» EXERCISE PROMPT
Please retype the data in full and exactly; the pictures are not part of the copy. Return a JSON list in which every string is one line; blank lines are skipped.

» COLLECTED MATERIAL
==========

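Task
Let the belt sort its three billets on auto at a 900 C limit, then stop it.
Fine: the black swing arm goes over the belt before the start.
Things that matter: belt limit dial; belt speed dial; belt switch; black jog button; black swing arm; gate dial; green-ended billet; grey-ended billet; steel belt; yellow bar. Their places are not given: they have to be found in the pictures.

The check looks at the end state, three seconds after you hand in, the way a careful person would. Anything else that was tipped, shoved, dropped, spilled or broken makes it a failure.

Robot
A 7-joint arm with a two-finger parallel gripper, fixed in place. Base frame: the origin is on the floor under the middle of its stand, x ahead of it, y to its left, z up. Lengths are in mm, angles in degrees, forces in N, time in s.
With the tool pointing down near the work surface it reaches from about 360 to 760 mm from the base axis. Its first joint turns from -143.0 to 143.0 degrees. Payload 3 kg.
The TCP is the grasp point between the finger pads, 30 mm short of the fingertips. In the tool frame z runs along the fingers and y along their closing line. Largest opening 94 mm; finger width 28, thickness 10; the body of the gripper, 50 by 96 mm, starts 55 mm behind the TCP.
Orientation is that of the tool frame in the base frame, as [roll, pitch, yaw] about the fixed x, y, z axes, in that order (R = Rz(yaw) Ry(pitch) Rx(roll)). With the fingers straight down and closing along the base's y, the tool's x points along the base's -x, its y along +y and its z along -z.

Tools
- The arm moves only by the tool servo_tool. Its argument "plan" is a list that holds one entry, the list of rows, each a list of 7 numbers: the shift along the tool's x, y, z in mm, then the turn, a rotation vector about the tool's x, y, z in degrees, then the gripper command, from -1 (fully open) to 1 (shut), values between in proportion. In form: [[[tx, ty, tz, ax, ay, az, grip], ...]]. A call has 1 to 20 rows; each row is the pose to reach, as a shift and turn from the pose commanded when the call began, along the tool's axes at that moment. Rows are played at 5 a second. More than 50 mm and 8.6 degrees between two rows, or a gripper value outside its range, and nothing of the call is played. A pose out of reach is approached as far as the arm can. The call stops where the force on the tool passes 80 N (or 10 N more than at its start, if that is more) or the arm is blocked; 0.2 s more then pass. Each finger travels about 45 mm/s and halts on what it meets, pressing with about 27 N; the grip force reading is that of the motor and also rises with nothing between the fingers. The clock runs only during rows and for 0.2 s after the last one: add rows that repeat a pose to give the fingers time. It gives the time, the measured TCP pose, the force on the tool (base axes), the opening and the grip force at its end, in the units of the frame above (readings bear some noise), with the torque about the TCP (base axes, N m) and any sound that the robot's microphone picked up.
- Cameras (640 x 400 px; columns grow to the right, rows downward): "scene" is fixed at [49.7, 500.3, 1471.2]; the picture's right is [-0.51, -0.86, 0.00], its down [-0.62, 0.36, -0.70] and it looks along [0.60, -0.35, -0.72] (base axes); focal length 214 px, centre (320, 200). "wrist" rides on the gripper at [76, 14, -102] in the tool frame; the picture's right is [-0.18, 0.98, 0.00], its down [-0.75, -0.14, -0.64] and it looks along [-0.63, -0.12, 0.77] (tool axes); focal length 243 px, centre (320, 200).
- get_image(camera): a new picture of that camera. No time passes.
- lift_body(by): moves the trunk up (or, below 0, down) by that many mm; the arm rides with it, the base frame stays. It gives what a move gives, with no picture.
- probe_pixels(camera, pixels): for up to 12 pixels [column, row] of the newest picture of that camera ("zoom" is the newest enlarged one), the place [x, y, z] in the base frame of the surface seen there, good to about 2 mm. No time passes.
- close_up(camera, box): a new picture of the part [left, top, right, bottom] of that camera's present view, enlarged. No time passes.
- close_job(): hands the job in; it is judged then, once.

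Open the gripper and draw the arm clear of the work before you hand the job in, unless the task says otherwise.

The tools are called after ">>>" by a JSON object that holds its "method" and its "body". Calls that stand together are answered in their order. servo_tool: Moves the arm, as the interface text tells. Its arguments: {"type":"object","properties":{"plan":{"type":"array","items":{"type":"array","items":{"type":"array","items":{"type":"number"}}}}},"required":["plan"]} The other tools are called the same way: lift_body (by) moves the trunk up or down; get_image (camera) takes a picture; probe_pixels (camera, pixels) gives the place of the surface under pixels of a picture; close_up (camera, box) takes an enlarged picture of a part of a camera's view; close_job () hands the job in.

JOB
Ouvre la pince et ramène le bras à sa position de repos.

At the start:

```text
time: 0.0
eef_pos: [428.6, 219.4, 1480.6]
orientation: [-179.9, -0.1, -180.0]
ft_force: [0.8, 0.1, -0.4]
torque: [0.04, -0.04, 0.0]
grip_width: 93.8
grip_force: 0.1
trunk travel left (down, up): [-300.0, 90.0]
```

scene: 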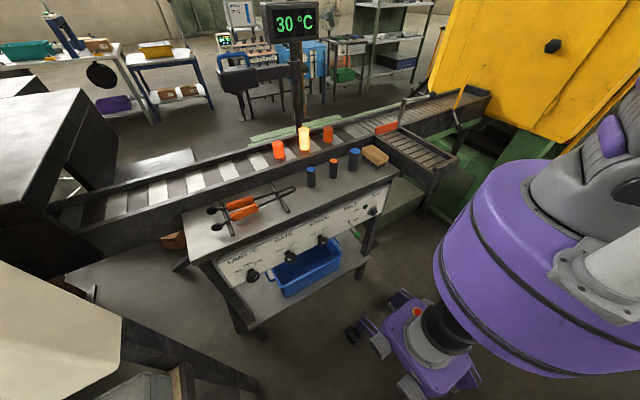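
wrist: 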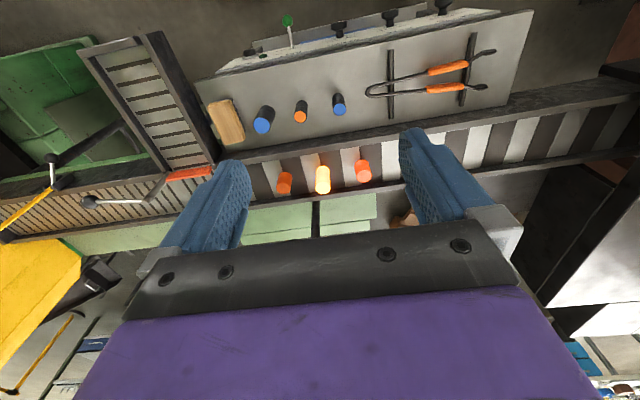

==========

» FINISHED TASK
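[
  "Task",
  "Let the belt sort its three billets on auto at a 900 C limit, then stop it.",
  "Fine: the black swing arm goes over the belt before the start.",
  "Things that matter: belt limit dial; belt speed dial; belt switch; black jog button; black swing arm; gate dial; green-ended billet; grey-ended billet; steel belt; yellow bar. Their places are not given: they have to be found in the pictures.",
  "The check looks at the end state, three seconds after you hand in, the way a careful person would. Anything else that was tipped, shoved, dropped, spilled or broken makes it a failure.",
  "Robot",
  "A 7-joint arm with a two-finger parallel gripper, fixed in place. Base frame: the origin is on the floor under the middle of its stand, x ahead of it, y to its left, z up. Lengths are in mm, angles in degrees, forces in N, time in s.",
  "With the tool pointing down near the work surface it reaches from about 360 to 760 mm from the base axis. Its first joint turns from -143.0 to 143.0 degrees. Payload 3 kg.",
  "The TCP is the grasp point between the finger pads, 30 mm short of the fingertips. In the tool frame z runs along the fingers and y along their closing line. Largest opening 94 mm; finger width 28, thickness 10; the body of the gripper, 50 by 96 mm, starts 55 mm behind the TCP.",
  "Orientation is that of the tool frame in the base frame, as [roll, pitch, yaw] about the fixed x, y, z axes, in that order (R = Rz(yaw) Ry(pitch) Rx(roll)). With the fingers straight down and closing along the base's y, the tool's x points along the base's -x, its y along +y and its z along -z.",
  "Tools",
  "- The arm moves only by the tool servo_tool. Its argument \"plan\" is a list that holds one entry, the list of rows, each a list of 7 numbers: the shift along the tool's x, y, z in mm, then the turn, a rotation vector about the tool's x, y, z in degrees, then the gripper command, from -1 (fully open) to 1 (shut), values between in proportion. In form: [[[tx, ty, tz, ax, ay, az, grip], ...]]. A call has 1 to 20 rows; each row is the pose to reach, as a shift and turn from the pose commanded when the call began, along the tool's axes at that moment. Rows are played at 5 a second. More than 50 mm and 8.6 degrees between two rows, or a gripper value outside its range, and nothing of the call is played. A pose out of reach is approached as far as the arm can. The call stops where the force on the tool passes 80 N (or 10 N more than at its start, if that is more) or the arm is blocked; 0.2 s more then pass. Each finger travels about 45 mm/s and halts on what it meets, pressing with about 27 N; the grip force reading is that of the motor and also rises with nothing between the fingers. The clock runs only during rows and for 0.2 s after the last one: add rows that repeat a pose to give the fingers time. It gives the time, the measured TCP pose, the force on the tool (base axes), the opening and the grip force at its end, in the units of the frame above (readings bear some noise), with the torque about the TCP (base axes, N m) and any sound that the robot's microphone picked up.",
  "- Cameras (640 x 400 px; columns grow to the right, rows downward): \"scene\" is fixed at [49.7, 500.3, 1471.2]; the picture's right is [-0.51, -0.86, 0.00], its down [-0.62, 0.36, -0.70] and it looks along [0.60, -0.35, -0.72] (base axes); focal length 214 px, centre (320, 200). \"wrist\" rides on the gripper at [76, 14, -102] in the tool frame; the picture's right is [-0.18, 0.98, 0.00], its down [-0.75, -0.14, -0.64] and it looks along [-0.63, -0.12, 0.77] (tool axes); focal length 243 px, centre (320, 200).",
  "- get_image(camera): a new picture of that camera. No time passes.",
  "- lift_body(by): moves the trunk up (or, below 0, down) by that many mm; the arm rides with it, the base frame stays. It gives what a move gives, with no picture.",
  "- probe_pixels(camera, pixels): for up to 12 pixels [column, row] of the newest picture of that camera (\"zoom\" is the newest enlarged one), the place [x, y, z] in the base frame of the surface seen there, good to about 2 mm. No time passes.",
  "- close_up(camera, box): a new picture of the part [left, top, right, bottom] of that camera's present view, enlarged. No time passes.",
  "- close_job(): hands the job in; it is judged then, once.",
  "Open the gripper and draw the arm clear of the work before you hand the job in, unless the task says otherwise.",
  "The tools are called after \">>>\" by a JSON object that holds its \"method\" and its \"body\". Calls that stand together are answered in their order. servo_tool: Moves the arm, as the interface text tells. Its arguments: {\"type\":\"object\",\"properties\":{\"plan\":{\"type\":\"array\",\"items\":{\"type\":\"array\",\"items\":{\"type\":\"array\",\"items\":{\"type\":\"number\"}}}}},\"required\":[\"plan\"]} The other tools are called the same way: lift_body (by) moves the trunk up or down; get_image (camera) takes a picture; probe_pixels (camera, pixels) gives the place of the surface under pixels of a picture; close_up (camera, box) takes an enlarged picture of a part of a camera's view; close_job () hands the job in.",
  "JOB",
  "Ouvre la pince et ramène le bras à sa position de repos.",
  "At the start:",
  "```text",
  "time: 0.0",
  "eef_pos: [428.6, 219.4, 1480.6]",
  "orientation: [-179.9, -0.1, -180.0]",
  "ft_force: [0.8, 0.1, -0.4]",
  "torque: [0.04, -0.04, 0.0]",
  "grip_width: 93.8",
  "grip_force: 0.1",
  "trunk travel left (down, up): [-300.0, 90.0]",
  "```",
  "scene: ",
  "wrist: "
]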